Why Haiti Matters: Barack Obama and the Larger Discourse on Haiti [Essay]

Therefore, the second reason Haiti matters is that in contrast to the image the First World seeks to create for it as pathetic, backward, and incompetent, Haiti is a nation of heroism. When Haiti formed a free republic after the world’s only successful slave uprising, France’s economy was so weakened that it could no longer afford Louisiana (which at the time included Arkansas, Missouri, Iowa, Oklahoma, Kansas, and Nebraska, as well as parts of Minnesota, North Dakota, South Dakota, New Mexico, Montana, Wyoming, Colorado, and present day Louisiana, and parts of what is now currently Canada.) Thus, the United States was able to buy 828,000 square miles of land at three cents an acre (a low price even for the era) doubling America’s size. In other words, we benefited from the very revolution we opposed. While we have oppressed and impoverished Haiti, Haiti enriched us. While we claimed to represent freedom, we sided with French slave-owners against the Haitian slaves liberating themselves. While we declare ourselves a force for democracy, we support Haitian dictators and undermine or remove their democratically elected leaders. Haiti matters because the nation has never ceased to fight for freedom – despite the huge opposition it faces from us. Haiti matters because the nation shows us the immense gap between who we are and who we claim to be – a hypocrisy they pay for with their suffering.

A third reason Haiti matters is that the country’s most recent tragedy allows the First World to play with language with the audacity of an Orwellian villain. So in Newsweek Obama can say, “it is particularly devastating that this crisis has come at a time when—at long last, after decades of conflict and instability—Haiti was showing hopeful signs of political and economic progress” instead of saying, “it is particularly devastating that this crisis has come at a time when—at long last, after decades of the U.S. causing conflict and instability—Haiti was showing hopeful signs of political and economic progress.” Let’s be clear, if you’re running a race I repeatedly trip you, it’s a bit rich for me to claim you’re “progress-resistant”— to use the words of David Brooks. [4] If I break in your house and steal all your possessions, it would be inaccurate for someone to say that your house is empty because you’re simply poor instead of that you’ve been robbed. If I repeatedly burglarize your house because I’m stronger and it profits me and you can’t fight back, I have no grounds to wonder what innate failing you have that leads to your house being perpetually empty. Nor can I legitimately tell others that if they want to help you have a furnished house they should ignore my past and continued plundering and focus on changing what’s allegedly wrong with you. If I regularly rob you, and those robberies are a matter of public record, it would be silly, to say the least, for your neighbors to wonder, perplexedly, why you don’t have any furniture. If I steal a fortune from you and then give you pennies, it’s ridiculous for me to claim that I’m giving you aid.

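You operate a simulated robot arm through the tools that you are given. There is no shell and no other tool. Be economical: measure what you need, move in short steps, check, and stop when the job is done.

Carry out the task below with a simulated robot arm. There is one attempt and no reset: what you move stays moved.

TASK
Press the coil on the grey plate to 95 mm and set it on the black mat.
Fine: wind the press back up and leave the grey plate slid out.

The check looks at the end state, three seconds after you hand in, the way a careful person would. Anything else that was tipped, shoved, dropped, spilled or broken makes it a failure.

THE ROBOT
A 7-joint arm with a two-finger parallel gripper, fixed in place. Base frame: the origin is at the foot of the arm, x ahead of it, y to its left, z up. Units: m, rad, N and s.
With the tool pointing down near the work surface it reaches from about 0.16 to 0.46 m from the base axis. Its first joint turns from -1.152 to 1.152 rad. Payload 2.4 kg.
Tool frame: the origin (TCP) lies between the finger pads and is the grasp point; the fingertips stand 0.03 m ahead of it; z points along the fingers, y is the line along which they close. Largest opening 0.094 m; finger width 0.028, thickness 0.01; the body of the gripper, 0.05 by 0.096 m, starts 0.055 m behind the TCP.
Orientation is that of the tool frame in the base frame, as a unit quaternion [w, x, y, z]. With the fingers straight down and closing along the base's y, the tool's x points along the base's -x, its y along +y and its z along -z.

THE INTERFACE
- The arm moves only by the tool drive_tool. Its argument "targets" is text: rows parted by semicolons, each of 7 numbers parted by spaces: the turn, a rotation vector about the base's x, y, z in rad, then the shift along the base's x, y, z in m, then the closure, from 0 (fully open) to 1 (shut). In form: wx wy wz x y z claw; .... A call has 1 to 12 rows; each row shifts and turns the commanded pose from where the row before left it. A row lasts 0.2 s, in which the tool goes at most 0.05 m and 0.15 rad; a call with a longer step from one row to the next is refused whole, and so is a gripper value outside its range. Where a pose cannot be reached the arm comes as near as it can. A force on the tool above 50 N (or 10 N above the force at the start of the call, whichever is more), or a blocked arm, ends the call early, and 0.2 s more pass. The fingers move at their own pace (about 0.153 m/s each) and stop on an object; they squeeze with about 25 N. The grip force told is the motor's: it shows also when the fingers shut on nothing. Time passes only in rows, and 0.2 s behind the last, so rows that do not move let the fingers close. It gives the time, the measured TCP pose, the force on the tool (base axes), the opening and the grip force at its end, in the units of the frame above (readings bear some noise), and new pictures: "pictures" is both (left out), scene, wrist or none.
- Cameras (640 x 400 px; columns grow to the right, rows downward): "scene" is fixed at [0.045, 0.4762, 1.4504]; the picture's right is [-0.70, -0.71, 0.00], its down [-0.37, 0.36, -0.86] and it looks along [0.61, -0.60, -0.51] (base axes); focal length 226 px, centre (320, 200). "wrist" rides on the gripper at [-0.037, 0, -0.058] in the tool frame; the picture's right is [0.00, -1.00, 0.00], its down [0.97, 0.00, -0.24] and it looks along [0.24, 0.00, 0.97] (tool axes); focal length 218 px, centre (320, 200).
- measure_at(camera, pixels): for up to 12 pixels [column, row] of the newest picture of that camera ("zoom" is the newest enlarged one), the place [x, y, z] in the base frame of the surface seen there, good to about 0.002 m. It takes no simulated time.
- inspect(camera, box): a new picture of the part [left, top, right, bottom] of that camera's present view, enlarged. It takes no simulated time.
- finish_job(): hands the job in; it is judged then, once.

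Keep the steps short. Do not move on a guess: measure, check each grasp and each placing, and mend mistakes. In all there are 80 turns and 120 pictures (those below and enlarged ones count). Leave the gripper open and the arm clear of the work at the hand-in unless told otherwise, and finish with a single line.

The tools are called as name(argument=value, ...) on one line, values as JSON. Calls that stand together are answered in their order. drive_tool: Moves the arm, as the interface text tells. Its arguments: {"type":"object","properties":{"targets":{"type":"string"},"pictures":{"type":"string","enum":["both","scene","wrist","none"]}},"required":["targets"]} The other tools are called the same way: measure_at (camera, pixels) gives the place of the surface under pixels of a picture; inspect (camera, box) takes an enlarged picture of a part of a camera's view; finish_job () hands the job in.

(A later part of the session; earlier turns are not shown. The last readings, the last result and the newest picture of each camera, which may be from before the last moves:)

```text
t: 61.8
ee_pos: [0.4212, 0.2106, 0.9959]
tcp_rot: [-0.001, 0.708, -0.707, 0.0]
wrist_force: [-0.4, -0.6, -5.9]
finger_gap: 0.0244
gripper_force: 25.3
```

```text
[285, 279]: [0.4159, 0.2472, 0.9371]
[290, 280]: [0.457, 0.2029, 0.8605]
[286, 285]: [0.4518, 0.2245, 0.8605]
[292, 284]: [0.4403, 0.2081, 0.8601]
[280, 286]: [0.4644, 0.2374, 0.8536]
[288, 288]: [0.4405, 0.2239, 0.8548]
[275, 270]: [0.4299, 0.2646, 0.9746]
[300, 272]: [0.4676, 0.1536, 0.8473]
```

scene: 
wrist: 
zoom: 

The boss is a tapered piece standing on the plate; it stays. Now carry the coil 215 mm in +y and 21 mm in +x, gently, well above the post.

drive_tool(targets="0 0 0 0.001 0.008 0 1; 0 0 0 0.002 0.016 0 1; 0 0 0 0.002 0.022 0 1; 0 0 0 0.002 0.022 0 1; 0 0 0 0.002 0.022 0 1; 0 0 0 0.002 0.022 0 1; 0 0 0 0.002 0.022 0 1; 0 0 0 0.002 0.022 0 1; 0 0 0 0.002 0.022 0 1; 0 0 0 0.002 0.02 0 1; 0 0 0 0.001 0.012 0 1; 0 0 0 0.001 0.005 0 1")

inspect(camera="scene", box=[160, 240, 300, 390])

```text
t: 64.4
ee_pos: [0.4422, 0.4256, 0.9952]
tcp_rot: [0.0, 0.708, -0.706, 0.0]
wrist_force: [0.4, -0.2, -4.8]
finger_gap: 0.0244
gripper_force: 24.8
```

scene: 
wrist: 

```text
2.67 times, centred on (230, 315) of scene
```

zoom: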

A fourth reason Haiti matters is that its earthquake, like all tragedies in heavily black places (see New Orleans), become free-for-alls for racists. Bigots get to ignore all the reasons listed above for Haiti’s suffering and blame anything that comes to mind – from the nation’s religion to its values – for its poverty, sometimes bolstering their arguments with specious sources. They can explain that black peoples from urban U.S. cities to islands in the Western Hemisphere to Africa just can’t rule themselves as though neo-colonialism, globalization, military industrialism, First World backed violence and wars, theft of resources, political sabotage, unjust and illegitimate debts, structural adjustment programs, farm subsidies in Western nations, aid tied to brutal conditions, and other forces are imaginary. People such as the aforementioned Brooks can even claim that what Haiti needs a culture of “No Excuses” – conveniently excusing our culpable nation. Racists can pass on Katrina-style fears of rioting, rampaging blacks, ignoring evidence to the contrary [5] – since, you know, black people get barbaric in a crisis. The benevolent racists get to disseminate or pore over images of helpless black victims and wonderful white heroes. Haiti matters to the prejudiced because the Haitian tragedy allows them to be as paternalistic, cruel, or imaginative with their prejudice as they want to be. They can even blend charity with contempt like Pat Robertson and accuse Haitians of deals with the devil while offering aid.